#### [EXERCISE 1]
Repeat verbatim, and only, the lines of the data below, beginning at the line that contains "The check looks" and stopping after the line that contains "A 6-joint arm".

***** GIVEN INFORMATION

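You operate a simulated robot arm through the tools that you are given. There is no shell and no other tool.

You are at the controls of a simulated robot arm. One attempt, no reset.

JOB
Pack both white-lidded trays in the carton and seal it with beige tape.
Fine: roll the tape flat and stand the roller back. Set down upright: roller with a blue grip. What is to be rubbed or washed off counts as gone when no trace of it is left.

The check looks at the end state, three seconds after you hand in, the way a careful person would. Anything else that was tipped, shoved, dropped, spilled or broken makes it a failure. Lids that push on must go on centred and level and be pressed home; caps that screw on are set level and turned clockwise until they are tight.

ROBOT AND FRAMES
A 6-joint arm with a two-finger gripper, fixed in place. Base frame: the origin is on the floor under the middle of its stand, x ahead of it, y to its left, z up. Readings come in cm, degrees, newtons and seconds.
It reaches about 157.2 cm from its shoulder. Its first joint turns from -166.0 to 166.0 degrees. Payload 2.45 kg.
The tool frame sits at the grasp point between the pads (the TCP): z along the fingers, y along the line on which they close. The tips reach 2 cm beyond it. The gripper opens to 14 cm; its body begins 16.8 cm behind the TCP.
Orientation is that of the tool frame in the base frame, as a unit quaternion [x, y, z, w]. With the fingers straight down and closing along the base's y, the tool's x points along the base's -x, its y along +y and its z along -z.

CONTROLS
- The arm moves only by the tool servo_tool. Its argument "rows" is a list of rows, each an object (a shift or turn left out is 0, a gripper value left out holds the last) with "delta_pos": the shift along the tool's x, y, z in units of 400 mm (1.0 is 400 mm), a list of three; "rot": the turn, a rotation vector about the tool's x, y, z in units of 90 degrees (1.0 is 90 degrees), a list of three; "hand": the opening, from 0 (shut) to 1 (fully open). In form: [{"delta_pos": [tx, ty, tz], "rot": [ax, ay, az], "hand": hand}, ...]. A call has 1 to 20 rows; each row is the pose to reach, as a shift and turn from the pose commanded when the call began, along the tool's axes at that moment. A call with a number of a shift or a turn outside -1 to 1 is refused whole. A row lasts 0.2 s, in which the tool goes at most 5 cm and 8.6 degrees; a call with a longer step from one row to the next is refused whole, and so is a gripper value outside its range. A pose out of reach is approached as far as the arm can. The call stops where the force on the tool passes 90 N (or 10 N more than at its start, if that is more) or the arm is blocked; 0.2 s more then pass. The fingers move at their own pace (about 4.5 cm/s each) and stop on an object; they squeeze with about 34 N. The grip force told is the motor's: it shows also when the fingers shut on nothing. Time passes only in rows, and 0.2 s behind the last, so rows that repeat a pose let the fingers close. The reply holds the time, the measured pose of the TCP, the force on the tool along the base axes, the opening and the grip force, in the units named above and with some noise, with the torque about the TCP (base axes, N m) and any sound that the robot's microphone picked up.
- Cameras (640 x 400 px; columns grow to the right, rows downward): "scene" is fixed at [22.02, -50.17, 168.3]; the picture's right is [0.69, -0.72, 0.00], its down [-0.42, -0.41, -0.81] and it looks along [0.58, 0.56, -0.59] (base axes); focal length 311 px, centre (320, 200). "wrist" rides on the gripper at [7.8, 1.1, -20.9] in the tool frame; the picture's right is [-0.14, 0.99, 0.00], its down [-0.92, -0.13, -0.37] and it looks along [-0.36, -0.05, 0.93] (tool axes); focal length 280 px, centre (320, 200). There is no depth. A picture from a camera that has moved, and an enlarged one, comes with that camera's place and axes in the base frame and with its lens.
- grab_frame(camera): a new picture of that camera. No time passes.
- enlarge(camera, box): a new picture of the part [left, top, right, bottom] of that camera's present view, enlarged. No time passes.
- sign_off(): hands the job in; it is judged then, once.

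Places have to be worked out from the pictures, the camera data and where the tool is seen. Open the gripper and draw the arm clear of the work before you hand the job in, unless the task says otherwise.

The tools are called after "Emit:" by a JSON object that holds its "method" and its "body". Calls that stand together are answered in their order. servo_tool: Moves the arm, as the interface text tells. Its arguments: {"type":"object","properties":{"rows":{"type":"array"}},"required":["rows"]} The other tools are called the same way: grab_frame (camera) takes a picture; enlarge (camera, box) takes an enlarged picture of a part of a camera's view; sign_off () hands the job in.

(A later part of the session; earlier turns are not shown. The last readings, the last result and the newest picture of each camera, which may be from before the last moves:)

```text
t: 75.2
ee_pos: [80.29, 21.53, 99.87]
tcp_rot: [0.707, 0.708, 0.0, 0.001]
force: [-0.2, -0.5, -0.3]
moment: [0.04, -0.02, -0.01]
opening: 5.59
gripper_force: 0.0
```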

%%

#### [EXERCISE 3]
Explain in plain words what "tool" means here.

**********

#### [EXERCISE 2]
Carry the text segment on from its last sentence.

***** TEXT SEGMENT

Ariel Appreciation Fund’s commentary for the fourth quarter 2014.

H/T Dararoma

Investing in mid-cap stocks is riskier and more volatile than investing in large-cap stocks. The intrinsic value of the stocks in which the portfolio invests may never be recognized by the broader market. Ariel Appreciation Fund often invests a significant portion of its assets in companies within the financial services and consumer discretionary sectors and its performance may suffer if these sectors underperform the overall stock market.

Performance data quoted represents past performance. Past performance does not guarantee future results. All performance assumes the reinvestment of dividends and capital gains, and represents returns of the Investor Class shares. The investment return and principal value of an investment will fluctuate so that an investor’s shares, when redeemed, may be worth more or less than their original cost. Current performance may be lower or higher than the performance data quoted. For the period ended December 31, 2014, the average annual total returns of Ariel Appreciation Fund (Investor Class) for the 1-, 5- and 10-year periods were +8.15%, +15.90% and +8.56%, respectively. The Fund’s Investor Class shares had an annual expense ratio of 1.12% for the year ended September 30, 2014. The Fund’s Investor Class shares had an annual expense ratio of 1.13% for the year ended September 30, 2013. Performance data current to the most recent month-end for Ariel Appreciation Fund may be obtained by visiting our website, arielinvestments.com.

Ariel Appreciation Fund: 4Q commentary

In the fourth quarter of 2014, the U.S. stock market continued one recent pattern and broke another. The large-cap S&P 500 Index gained +4.93% and the small-cap Russell 2000 Index gained +9.73%. On an absolute level, it was a very strong quarter, which continues the pattern for fourth quarters since 2009: With only one exception in 2012, both indices have posted gains in the final three months of the year. In 2010, 2011 and 2013, at least one of the two had double-digit percentage returns, and the Russell 2000 was obviously tantalizingly close this year. On the other hand, it reversed the market-cap trend for 2014. In the first nine months of the year, the larger the market-cap range, the better the performance: Large beat mid, which beat smid, which topped small, which outdid micro. That order was essentially reversed in the fourth quarter.

The story was different overseas for the quarter and year. Specifically, international stocks retreated modestly over the recent 3- and 12-month periods. The MSCI EAFE Index gave up -3.53% in the quarter and -4.48% in 2014. Fears of a European downturn, recession in Japan and a global shock starting in China were the main culprits.
This quarter, Ariel Appreciation Fund jumped +7.38%, ahead of the Russell Midcap Value Index’s +6.05% rise, as well as the +5.94% return of the Russell Midcap Index.

Ariel Appreciation Fund: Portfolio holdings

Some of our holdings rose significantly for the quarter. Mortgage insurer First American Financial Corp. (FAF) surged +25.91% as its business gained momentum. Its earnings per share for the quarter were in line with expectations (excluding investment gains and taxes), while claims were lower than expected. More importantly, residential purchases strengthened recently, and the commercial outlook is quite good. The company has had good earnings the past few years while swimming upstream, so it should do even better if a moderately favorable environment emerges. In addition, money transfer leader Western Union Co. (WU) jumped +12.48% due to a good earnings report and a promising outlook. Its revenue was up 2% this quarter and grew in every region, plus its profitability improved. The company raised its guidance for the full year to $1.50 per share, which was at the top of its previously stated range and higher than the Street’s $1.47 estimate. That, coupled with the ongoing and significant stock repurchase plan, signals a management team that is confident, despite the crowd’s previously modest expectations.

**********

#### [REPLY 1]
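The check looks at the end state, three seconds after you hand in, the way a careful person would. Anything else that was tipped, shoved, dropped, spilled or broken makes it a failure. Lids that push on must go on centred and level and be pressed home; caps that screw on are set level and turned clockwise until they are tight.

ROBOT AND FRAMES
A 6-joint arm with a two-finger gripper, fixed in place. Base frame: the origin is on the floor under the middle of its stand, x ahead of it, y to its left, z up. Readings come in cm, degrees, newtons and seconds.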

#### [REPLY 2]
Other holdings slid in the short term. Natural gas company Contango Oil & Gas Co. (MCF) dropped -12.03% due to an earnings report that disappointed the Street. Specifically, Contango reported earnings per share of $0.19, well below the consensus estimate of $0.26. Its production was at the low end of its forecasted range, and a temporary lowering of production in one of its fields was the most significant driver of the overall result. The issue was temporary, the company’s recent exploration woes are in the past, and we think the company is rediscovering its footing. We continue to own the stock, and indeed it remains a substantial holding in our deep value portfolios. Also, tool and coating maker Kennametal Inc. (KMT) fell -12.97% due to short-term weakness in orders. At the end of October and November, the company reported declines of -1% and -3% in orders, respectively. While industrial orders have been up, infrastructure orders have been light. Kennametal is one of only three significant players in a critical niche field, and while there may be fundamental volatility short-term, the long-term demand trend for its products looks very promising.

Ariel Appreciation Fund purchases National Oilwell Varco

During the quarter, we purchased oil and gas equipment manufacturer National Oilwell Varco (NOV), but did not exit any positions in Ariel Appreciation Fund. National Oilwell Varco, a current holding in Ariel Focus Fund, has a dominant position within the offshore rig construction market (particularly in deep water) and is a top supplier of equipment for shallow-water and onshore rigs. The company also serves as a distributor of oilfield supplies through a large network of service centers across the globe. Weakness in the last quarter of 2014 afforded us the opportunity to add this company to our mid cap portfolio, since it fell within our product’s market capitalization range.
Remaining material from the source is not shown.